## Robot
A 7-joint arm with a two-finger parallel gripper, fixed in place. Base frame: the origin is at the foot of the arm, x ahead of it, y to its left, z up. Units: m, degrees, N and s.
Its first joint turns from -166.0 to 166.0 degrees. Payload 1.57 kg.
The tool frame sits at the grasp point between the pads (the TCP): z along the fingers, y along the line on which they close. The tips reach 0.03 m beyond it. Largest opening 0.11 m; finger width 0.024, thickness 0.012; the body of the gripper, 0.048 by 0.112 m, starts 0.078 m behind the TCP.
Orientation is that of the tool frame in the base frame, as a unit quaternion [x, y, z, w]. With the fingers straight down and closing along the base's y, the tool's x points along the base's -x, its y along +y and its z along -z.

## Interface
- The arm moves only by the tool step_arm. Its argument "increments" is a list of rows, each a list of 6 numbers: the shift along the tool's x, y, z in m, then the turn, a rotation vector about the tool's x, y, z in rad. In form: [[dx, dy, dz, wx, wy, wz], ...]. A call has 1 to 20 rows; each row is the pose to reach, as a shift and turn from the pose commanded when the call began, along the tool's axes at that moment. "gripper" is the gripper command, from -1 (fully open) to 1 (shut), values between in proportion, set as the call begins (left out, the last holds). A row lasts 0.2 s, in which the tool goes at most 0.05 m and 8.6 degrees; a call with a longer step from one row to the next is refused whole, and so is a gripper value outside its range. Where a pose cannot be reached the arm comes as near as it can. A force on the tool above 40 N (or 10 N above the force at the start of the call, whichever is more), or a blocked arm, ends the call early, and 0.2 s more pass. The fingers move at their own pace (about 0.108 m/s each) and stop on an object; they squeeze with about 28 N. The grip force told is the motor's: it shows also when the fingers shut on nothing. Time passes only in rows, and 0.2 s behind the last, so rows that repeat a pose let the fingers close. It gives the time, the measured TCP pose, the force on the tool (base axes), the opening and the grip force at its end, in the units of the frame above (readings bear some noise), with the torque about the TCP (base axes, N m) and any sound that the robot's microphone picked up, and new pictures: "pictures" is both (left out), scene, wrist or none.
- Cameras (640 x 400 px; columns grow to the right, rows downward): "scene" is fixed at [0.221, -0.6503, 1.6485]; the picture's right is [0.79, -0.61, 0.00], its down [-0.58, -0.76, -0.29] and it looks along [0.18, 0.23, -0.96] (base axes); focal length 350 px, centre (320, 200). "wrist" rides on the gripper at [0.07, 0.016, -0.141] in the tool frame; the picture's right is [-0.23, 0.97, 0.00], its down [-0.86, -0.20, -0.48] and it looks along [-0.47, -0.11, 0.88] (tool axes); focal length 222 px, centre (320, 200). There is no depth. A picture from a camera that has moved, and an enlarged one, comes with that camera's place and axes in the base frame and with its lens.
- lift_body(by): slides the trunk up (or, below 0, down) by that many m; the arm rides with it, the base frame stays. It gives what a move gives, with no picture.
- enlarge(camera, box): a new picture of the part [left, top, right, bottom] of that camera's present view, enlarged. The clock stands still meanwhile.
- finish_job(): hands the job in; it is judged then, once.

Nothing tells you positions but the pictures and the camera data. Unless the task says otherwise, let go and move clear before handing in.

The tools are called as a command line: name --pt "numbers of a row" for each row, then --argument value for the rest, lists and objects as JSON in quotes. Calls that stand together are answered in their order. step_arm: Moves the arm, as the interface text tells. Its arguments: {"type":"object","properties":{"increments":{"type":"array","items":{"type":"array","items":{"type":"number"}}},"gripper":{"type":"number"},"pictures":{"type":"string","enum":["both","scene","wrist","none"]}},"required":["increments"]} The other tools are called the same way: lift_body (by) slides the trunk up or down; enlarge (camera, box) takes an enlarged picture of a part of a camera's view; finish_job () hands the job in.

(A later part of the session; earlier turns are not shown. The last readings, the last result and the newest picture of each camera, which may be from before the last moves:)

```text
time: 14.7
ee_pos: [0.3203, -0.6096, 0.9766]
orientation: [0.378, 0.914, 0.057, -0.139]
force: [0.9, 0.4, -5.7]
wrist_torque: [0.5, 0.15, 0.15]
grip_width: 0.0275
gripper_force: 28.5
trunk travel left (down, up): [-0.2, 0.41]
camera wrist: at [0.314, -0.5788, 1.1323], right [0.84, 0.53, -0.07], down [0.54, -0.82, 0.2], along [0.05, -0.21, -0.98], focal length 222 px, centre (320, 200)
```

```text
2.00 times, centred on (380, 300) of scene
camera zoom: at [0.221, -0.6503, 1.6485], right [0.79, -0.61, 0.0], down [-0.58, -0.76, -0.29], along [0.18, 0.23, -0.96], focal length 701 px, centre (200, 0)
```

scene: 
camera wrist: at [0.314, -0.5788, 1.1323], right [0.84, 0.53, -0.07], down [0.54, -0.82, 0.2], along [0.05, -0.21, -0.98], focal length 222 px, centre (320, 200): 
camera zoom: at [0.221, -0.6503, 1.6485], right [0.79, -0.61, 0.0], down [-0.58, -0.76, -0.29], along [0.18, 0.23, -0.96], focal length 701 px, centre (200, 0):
========================
## EXERCISE
Copy out the whole listing exactly; please set it all down.

## FINAL RESULT
## Robot
A 7-joint arm with a two-finger parallel gripper, fixed in place. Base frame: the origin is at the foot of the arm, x ahead of it, y to its left, z up. Units: m, degrees, N and s.
Its first joint turns from -166.0 to 166.0 degrees. Payload 1.57 kg.
The tool frame sits at the grasp point between the pads (the TCP): z along the fingers, y along the line on which they close. The tips reach 0.03 m beyond it. Largest opening 0.11 m; finger width 0.024, thickness 0.012; the body of the gripper, 0.048 by 0.112 m, starts 0.078 m behind the TCP.
Orientation is that of the tool frame in the base frame, as a unit quaternion [x, y, z, w]. With the fingers straight down and closing along the base's y, the tool's x points along the base's -x, its y along +y and its z along -z.

## Interface
- The arm moves only by the tool step_arm. Its argument "increments" is a list of rows, each a list of 6 numbers: the shift along the tool's x, y, z in m, then the turn, a rotation vector about the tool's x, y, z in rad. In form: [[dx, dy, dz, wx, wy, wz], ...]. A call has 1 to 20 rows; each row is the pose to reach, as a shift and turn from the pose commanded when the call began, along the tool's axes at that moment. "gripper" is the gripper command, from -1 (fully open) to 1 (shut), values between in proportion, set as the call begins (left out, the last holds). A row lasts 0.2 s, in which the tool goes at most 0.05 m and 8.6 degrees; a call with a longer step from one row to the next is refused whole, and so is a gripper value outside its range. Where a pose cannot be reached the arm comes as near as it can. A force on the tool above 40 N (or 10 N above the force at the start of the call, whichever is more), or a blocked arm, ends the call early, and 0.2 s more pass. The fingers move at their own pace (about 0.108 m/s each) and stop on an object; they squeeze with about 28 N. The grip force told is the motor's: it shows also when the fingers shut on nothing. Time passes only in rows, and 0.2 s behind the last, so rows that repeat a pose let the fingers close. It gives the time, the measured TCP pose, the force on the tool (base axes), the opening and the grip force at its end, in the units of the frame above (readings bear some noise), with the torque about the TCP (base axes, N m) and any sound that the robot's microphone picked up, and new pictures: "pictures" is both (left out), scene, wrist or none.
- Cameras (640 x 400 px; columns grow to the right, rows downward): "scene" is fixed at [0.221, -0.6503, 1.6485]; the picture's right is [0.79, -0.61, 0.00], its down [-0.58, -0.76, -0.29] and it looks along [0.18, 0.23, -0.96] (base axes); focal length 350 px, centre (320, 200). "wrist" rides on the gripper at [0.07, 0.016, -0.141] in the tool frame; the picture's right is [-0.23, 0.97, 0.00], its down [-0.86, -0.20, -0.48] and it looks along [-0.47, -0.11, 0.88] (tool axes); focal length 222 px, centre (320, 200). There is no depth. A picture from a camera that has moved, and an enlarged one, comes with that camera's place and axes in the base frame and with its lens.
- lift_body(by): slides the trunk up (or, below 0, down) by that many m; the arm rides with it, the base frame stays. It gives what a move gives, with no picture.
- enlarge(camera, box): a new picture of the part [left, top, right, bottom] of that camera's present view, enlarged. The clock stands still meanwhile.
- finish_job(): hands the job in; it is judged then, once.

Nothing tells you positions but the pictures and the camera data. Unless the task says otherwise, let go and move clear before handing in.

The tools are called as a command line: name --pt "numbers of a row" for each row, then --argument value for the rest, lists and objects as JSON in quotes. Calls that stand together are answered in their order. step_arm: Moves the arm, as the interface text tells. Its arguments: {"type":"object","properties":{"increments":{"type":"array","items":{"type":"array","items":{"type":"number"}}},"gripper":{"type":"number"},"pictures":{"type":"string","enum":["both","scene","wrist","none"]}},"required":["increments"]} The other tools are called the same way: lift_body (by) slides the trunk up or down; enlarge (camera, box) takes an enlarged picture of a part of a camera's view; finish_job () hands the job in.

(A later part of the session; earlier turns are not shown. The last readings, the last result and the newest picture of each camera, which may be from before the last moves:)

```text
time: 14.7
ee_pos: [0.3203, -0.6096, 0.9766]
orientation: [0.378, 0.914, 0.057, -0.139]
force: [0.9, 0.4, -5.7]
wrist_torque: [0.5, 0.15, 0.15]
grip_width: 0.0275
gripper_force: 28.5
trunk travel left (down, up): [-0.2, 0.41]
camera wrist: at [0.314, -0.5788, 1.1323], right [0.84, 0.53, -0.07], down [0.54, -0.82, 0.2], along [0.05, -0.21, -0.98], focal length 222 px, centre (320, 200)
```

```text
2.00 times, centred on (380, 300) of scene
camera zoom: at [0.221, -0.6503, 1.6485], right [0.79, -0.61, 0.0], down [-0.58, -0.76, -0.29], along [0.18, 0.23, -0.96], focal length 701 px, centre (200, 0)
```

scene: 
camera wrist: at [0.314, -0.5788, 1.1323], right [0.84, 0.53, -0.07], down [0.54, -0.82, 0.2], along [0.05, -0.21, -0.98], focal length 222 px, centre (320, 200): 
camera zoom: at [0.221, -0.6503, 1.6485], right [0.79, -0.61, 0.0], down [-0.58, -0.76, -0.29], along [0.18, 0.23, -0.96], focal length 701 px, centre (200, 0):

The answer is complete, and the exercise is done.